WHAT YOU WILL DO: Take up the selection again after its last words.

SELECTION:
>> START
| Badge
Of Honour
Years ago I was in a pub
in Oxford, The Bullingdon
Arms, on a date with a boy,
who was impossibly glamorous
and slightly dissolute. It
was after a Tammy Wynette
concert at the Apollo Theatre
and Tammy’s courageous,
melancholy strains were buzzing
round our heads. I had the
feeling this young man quite
liked me when I was happy
and not at all when I was
sad, so I cranked up high
levels of cheer in his company to help things to go well. Yet every so often
this pose tired me and I found myself worrying lest I went too far and he decided
I was airheaded and without any depth so I would sink into unexplaned and sophisticated
(I hoped) bouts of gloom. I wasnt the world’s easiest companion back
then. Dressed like a school girl in a wine coloured velvet mini skirt and a
navy v neck and I fought my way valiantly thorugh the smoky crowds in the pub
to order our drinks, humming Stand by your Man. ‘ Could I
please have a vodka and tonic’ , I said politely ‘and, if you have
it, a pint of snakebite please.’ Few pubs served snakebite then, that
teenage starter cocktail of half lager and half cider guaranteed to get you
drunker quicker and more cheaply than almost any other drink. Even fewer do
now. The man behind the counter shook his head at me as he heard the order.
Without even looking up he said, ‘Drop him love. You could do so much
better than that.’ I
shimmered with pride. I bristled with my own success. If only Mum could see
me now!
>> END
GIVEN RECORDS:
>> START
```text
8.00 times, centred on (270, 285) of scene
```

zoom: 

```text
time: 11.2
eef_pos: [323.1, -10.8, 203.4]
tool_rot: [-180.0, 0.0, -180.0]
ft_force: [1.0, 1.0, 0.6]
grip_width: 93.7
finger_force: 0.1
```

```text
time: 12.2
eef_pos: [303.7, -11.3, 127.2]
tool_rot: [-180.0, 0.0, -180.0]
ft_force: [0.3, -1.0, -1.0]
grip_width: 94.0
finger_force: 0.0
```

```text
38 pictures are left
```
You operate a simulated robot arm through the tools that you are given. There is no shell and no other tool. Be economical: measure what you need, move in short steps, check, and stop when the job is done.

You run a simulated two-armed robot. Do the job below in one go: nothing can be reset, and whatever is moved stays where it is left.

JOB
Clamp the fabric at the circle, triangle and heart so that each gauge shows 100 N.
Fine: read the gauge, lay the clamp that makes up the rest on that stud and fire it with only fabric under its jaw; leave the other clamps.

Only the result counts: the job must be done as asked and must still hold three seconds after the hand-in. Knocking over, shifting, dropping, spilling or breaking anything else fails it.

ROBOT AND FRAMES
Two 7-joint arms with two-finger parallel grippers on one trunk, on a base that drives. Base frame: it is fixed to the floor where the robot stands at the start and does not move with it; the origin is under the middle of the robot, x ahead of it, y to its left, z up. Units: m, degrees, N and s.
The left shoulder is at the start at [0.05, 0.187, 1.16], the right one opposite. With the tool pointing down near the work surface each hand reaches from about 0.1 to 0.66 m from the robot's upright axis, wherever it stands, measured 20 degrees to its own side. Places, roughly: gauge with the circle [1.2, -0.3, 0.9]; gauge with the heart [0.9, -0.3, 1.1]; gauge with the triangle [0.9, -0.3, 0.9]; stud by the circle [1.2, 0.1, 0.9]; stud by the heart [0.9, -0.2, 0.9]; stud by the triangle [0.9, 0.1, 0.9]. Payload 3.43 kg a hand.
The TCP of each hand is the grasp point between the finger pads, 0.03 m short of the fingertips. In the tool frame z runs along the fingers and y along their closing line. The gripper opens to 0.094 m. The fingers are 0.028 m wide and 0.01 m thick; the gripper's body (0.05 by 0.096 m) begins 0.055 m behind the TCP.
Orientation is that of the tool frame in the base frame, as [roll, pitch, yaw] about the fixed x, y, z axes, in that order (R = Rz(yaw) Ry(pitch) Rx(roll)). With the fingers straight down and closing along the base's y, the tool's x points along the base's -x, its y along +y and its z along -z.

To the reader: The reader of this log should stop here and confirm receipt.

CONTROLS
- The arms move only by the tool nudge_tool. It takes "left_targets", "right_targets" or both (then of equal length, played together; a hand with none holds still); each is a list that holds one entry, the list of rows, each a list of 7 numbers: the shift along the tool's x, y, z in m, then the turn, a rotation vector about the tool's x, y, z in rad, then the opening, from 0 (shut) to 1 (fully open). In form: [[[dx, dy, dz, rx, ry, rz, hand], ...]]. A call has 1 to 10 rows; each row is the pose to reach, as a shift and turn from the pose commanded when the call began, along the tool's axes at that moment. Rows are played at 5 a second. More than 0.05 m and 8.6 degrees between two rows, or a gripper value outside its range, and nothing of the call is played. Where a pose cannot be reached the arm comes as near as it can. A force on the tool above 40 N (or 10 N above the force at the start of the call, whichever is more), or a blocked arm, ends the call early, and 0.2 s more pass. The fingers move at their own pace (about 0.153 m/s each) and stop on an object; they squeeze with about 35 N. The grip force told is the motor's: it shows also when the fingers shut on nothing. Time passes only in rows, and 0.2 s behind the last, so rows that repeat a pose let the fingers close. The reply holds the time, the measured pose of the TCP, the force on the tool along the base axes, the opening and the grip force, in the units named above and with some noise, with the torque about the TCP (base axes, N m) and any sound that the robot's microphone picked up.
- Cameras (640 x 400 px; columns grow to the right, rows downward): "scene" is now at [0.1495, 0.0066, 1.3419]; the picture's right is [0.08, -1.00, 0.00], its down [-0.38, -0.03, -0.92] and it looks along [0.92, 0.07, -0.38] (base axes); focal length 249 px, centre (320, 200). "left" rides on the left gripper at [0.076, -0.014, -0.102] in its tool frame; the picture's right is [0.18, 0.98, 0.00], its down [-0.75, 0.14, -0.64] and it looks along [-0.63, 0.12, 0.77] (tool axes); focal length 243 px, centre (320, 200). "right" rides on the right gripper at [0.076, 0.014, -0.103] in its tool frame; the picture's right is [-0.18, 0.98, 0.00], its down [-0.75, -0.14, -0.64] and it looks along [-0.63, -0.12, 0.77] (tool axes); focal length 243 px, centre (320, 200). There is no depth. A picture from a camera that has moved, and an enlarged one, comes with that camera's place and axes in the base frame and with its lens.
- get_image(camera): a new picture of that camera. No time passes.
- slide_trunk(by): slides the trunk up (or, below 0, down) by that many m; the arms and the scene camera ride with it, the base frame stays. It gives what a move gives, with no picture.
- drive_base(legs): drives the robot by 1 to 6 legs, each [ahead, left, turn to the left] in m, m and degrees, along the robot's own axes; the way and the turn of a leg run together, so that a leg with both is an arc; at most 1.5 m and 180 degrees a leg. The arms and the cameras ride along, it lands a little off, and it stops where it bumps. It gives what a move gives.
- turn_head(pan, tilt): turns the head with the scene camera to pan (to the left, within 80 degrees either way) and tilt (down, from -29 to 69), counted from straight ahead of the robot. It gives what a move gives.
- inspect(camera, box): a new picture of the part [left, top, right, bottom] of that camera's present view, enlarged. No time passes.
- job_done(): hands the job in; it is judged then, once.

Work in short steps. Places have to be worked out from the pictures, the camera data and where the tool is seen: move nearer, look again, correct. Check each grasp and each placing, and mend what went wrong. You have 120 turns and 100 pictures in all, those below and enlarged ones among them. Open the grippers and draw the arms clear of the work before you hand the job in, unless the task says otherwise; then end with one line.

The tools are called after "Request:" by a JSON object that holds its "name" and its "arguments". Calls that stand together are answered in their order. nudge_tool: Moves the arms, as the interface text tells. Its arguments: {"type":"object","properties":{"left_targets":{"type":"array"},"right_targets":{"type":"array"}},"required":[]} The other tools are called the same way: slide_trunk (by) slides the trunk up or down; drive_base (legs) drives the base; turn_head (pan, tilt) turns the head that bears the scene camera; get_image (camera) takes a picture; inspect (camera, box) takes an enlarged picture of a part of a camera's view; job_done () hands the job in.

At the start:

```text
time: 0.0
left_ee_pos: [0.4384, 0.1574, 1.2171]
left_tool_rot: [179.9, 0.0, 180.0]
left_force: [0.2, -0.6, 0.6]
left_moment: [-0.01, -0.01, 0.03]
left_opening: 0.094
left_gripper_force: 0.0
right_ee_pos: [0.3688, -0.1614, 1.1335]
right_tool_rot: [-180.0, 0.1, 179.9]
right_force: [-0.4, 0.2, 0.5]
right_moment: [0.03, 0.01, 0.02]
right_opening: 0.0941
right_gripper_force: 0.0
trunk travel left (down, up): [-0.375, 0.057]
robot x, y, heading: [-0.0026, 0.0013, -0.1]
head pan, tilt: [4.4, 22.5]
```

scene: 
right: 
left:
>> END
TASK OUTPUT:
I thought of that scene
this morning when I looked
at the black inky PAID stamp
on the back of my hand that
proved I had been to a gig
in a smoky clubthe previous
night -that hadn’tt
even started until half past
ten- given by London’s
most talented heroine of
the avant garde Blues, Miss
Sandy Dillon. In the fashion
of an old lady in lavender
who’d received a peck
from her favourite matinee
idol I took care not to wash
too well when I dressed.
What
would be
the comments of the mums at school? Oh the fantasies they would nurse about
my myserious other life. Sad sad sad sad sad, I scolded myself, but somehow
I liked this new development very much. It’s been months since I have
been anywhere hot and dark and the slightest bit dangerous, discounting regular
investigative sorties to our cranky boiler room, of course. How did things
become so one sided? When exactly had I lost my either/or? Didnt I use to be
as happy plotting in the library as at the heart of a backstage scrum? What
happened to my reputation for pogo-ing wildly in the front row or is it just
an idol dream. Didn’t both NiIck Cave and Iris Murdoch both come to a
party I once threw?
I put on my new and very
womanly1940s influenced black
linen dress (from French
Connection) lipsticked my
lips and waltzed into my
daughter’s
classroom leading with my left hand fluttering slightly like the Queen or a
golddigger recently presented
with a ten carat ring. ‘ What’s that on your hand?’ my daughter’s angelic best
friend enquired.
‘ Oh, I just went to a sort of concert last night and they didnt really
have tickets so instead they stamped our hands to show we could come in. The
ink was quite strong, so it’s quite hard to get off.’
‘ Oh,’ she said.
No-one else noticed or cared, but I wore my stamp like a badge of honour all
day. It went well with the dress somehow, which might have been a little too
romantic without this proud accessory which lent it some valuable hard edged
appeal. As afternoon came it faded to a murky smudge and by tea time it
looked like the ends of a dirty bruise. I peered at it as I helped my daughter
with her homework at the kitchen table, beef stew in the oven and home improvements
on my mind.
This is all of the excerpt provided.